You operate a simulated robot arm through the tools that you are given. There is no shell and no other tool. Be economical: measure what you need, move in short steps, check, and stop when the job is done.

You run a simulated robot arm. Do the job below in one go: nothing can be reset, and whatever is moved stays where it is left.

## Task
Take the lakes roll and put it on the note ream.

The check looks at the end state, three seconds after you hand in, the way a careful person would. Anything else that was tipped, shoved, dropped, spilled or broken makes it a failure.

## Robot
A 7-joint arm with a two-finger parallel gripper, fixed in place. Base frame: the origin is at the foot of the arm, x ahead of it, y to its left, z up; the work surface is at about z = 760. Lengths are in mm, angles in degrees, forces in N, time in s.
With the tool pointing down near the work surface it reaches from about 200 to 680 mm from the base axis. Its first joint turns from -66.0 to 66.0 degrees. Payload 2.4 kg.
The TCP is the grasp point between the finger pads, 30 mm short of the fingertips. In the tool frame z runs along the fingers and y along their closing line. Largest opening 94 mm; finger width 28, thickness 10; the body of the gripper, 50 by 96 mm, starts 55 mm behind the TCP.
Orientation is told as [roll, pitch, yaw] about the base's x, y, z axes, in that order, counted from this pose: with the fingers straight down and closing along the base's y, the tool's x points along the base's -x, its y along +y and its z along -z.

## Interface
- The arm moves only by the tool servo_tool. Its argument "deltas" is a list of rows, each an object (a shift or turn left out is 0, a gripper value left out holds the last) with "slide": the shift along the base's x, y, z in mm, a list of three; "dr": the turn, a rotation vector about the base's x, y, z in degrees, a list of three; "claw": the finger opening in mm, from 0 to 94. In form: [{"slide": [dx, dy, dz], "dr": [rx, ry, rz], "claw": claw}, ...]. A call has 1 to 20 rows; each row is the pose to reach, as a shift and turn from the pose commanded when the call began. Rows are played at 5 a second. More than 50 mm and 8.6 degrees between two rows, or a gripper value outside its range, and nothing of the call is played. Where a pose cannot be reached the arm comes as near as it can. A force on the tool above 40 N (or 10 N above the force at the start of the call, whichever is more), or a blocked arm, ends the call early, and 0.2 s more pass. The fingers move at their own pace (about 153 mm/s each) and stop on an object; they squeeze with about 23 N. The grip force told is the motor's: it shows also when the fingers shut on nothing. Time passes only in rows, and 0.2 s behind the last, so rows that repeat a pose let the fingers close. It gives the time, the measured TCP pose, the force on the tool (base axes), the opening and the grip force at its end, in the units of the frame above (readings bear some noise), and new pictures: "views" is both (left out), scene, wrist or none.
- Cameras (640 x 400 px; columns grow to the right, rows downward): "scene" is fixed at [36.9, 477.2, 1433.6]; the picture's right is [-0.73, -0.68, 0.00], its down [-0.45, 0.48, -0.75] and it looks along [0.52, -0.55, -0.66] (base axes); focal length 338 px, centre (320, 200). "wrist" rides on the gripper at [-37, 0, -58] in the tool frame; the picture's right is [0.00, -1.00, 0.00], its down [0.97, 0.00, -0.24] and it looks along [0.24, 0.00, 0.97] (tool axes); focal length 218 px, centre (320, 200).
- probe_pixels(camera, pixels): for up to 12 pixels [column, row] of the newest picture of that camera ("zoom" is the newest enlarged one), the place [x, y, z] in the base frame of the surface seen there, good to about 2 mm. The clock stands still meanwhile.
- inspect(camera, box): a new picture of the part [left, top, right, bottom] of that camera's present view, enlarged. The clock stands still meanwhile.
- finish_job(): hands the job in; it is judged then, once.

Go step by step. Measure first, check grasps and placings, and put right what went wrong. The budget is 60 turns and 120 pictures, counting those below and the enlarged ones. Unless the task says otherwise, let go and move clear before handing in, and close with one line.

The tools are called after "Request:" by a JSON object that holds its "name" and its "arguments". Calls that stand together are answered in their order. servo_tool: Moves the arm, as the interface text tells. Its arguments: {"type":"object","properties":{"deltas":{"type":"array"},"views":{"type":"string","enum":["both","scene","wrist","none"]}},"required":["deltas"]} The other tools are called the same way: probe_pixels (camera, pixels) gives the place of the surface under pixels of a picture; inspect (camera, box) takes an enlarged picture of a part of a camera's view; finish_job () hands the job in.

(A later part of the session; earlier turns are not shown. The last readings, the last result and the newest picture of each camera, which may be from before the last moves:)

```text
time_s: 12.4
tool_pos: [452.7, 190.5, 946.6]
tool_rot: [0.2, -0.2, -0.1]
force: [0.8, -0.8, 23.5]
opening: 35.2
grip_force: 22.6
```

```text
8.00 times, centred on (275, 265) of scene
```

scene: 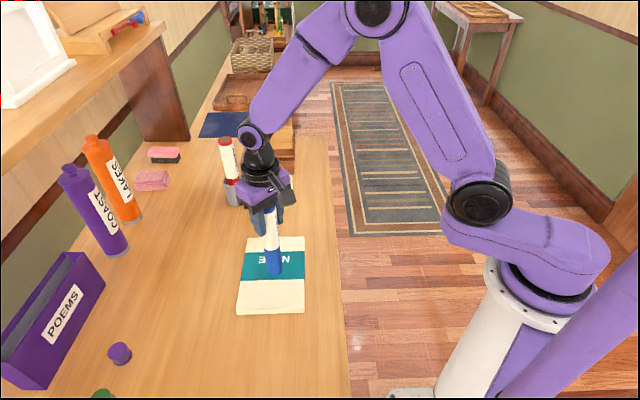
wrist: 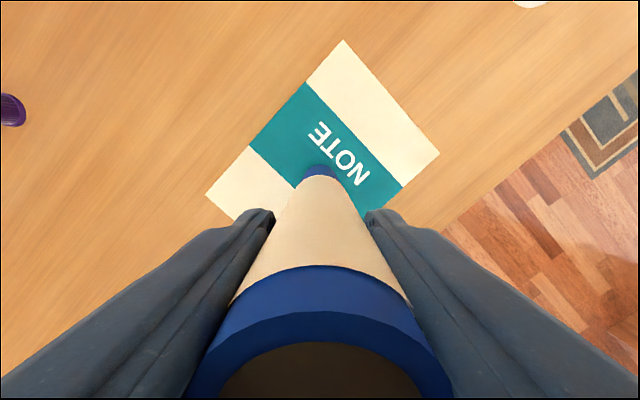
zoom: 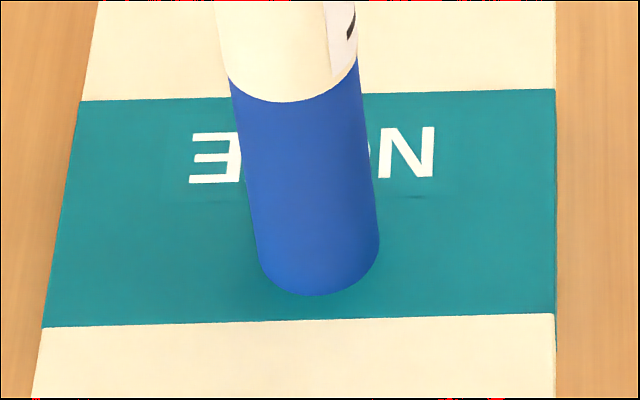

• Passage provided:
Latin American Creditors
Recent bilateral debt-restructuring agreements concluded by Latin American creditor countries in parallel with Paris Club agreements contained innovative features. Several creditors have explicitly provided for debt exchanges at a discount. In some cases, debtors were offered the option of buying the creditors’ debt to commercial banks at a discount on the secondary market and then exchanging it for official debt of an equivalent face value owed to the creditor. This approach was used by Mexico in the case of Costa Rica in 1988, and has since been used extensively by Brazil, notably in the cases of Bolivia, Costa Rica, and Guyana.
Latin American creditor countries have generally agreed to reschedule most credits to other Latin American countries that are not channeled through and serviced by multilateral payments mechanisms. For example, in addition to the rescheduling agreed between Mexico and Costa Rica described above, Mexico and Venezuela both rescheduled on non-concessional terms debts owed by Costa Rica in 1991 and by Honduras in 1992 and 1993, respectively. Venezuela has rescheduled on nonconcessional terms debts owed by Jamaica, in the period 1990–92, and by Guyana, in 1991.

• The exercise: Return the passage provided unchanged, from "Latin American Creditors" to its end.

• Correct result:
Latin American Creditors
Recent bilateral debt-restructuring agreements concluded by Latin American creditor countries in parallel with Paris Club agreements contained innovative features. Several creditors have explicitly provided for debt exchanges at a discount. In some cases, debtors were offered the option of buying the creditors’ debt to commercial banks at a discount on the secondary market and then exchanging it for official debt of an equivalent face value owed to the creditor. This approach was used by Mexico in the case of Costa Rica in 1988, and has since been used extensively by Brazil, notably in the cases of Bolivia, Costa Rica, and Guyana.
Latin American creditor countries have generally agreed to reschedule most credits to other Latin American countries that are not channeled through and serviced by multilateral payments mechanisms. For example, in addition to the rescheduling agreed between Mexico and Costa Rica described above, Mexico and Venezuela both rescheduled on non-concessional terms debts owed by Costa Rica in 1991 and by Honduras in 1992 and 1993, respectively. Venezuela has rescheduled on nonconcessional terms debts owed by Jamaica, in the period 1990–92, and by Guyana, in 1991.